---- Provided data

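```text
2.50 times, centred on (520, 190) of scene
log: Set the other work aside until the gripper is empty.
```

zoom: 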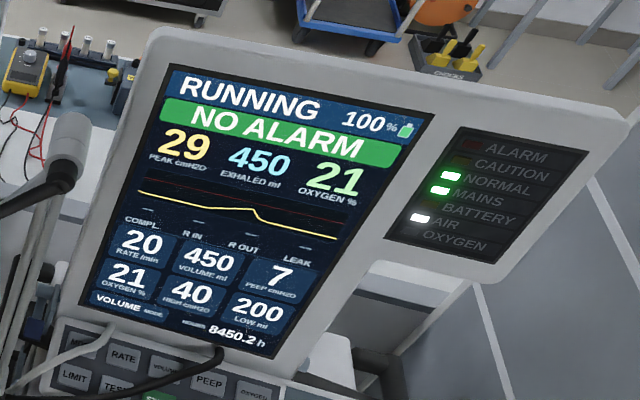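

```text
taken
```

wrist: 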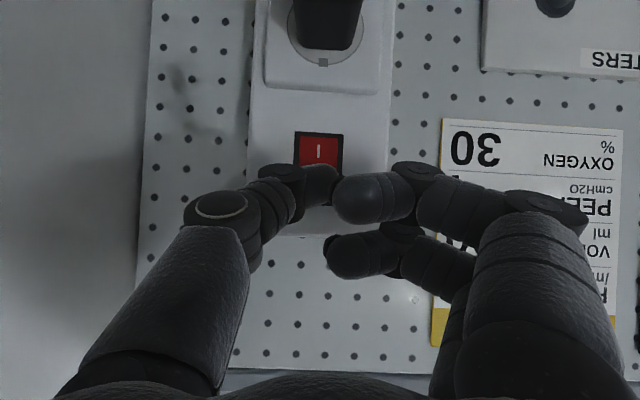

--------

» Exercise instructions: Copy each line in full and exactly, omitting any picture.

» Result below:
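```text
2.50 times, centred on (520, 190) of scene
log: Set the other work aside until the gripper is empty.
```

zoom: 

```text
taken
```

wrist: 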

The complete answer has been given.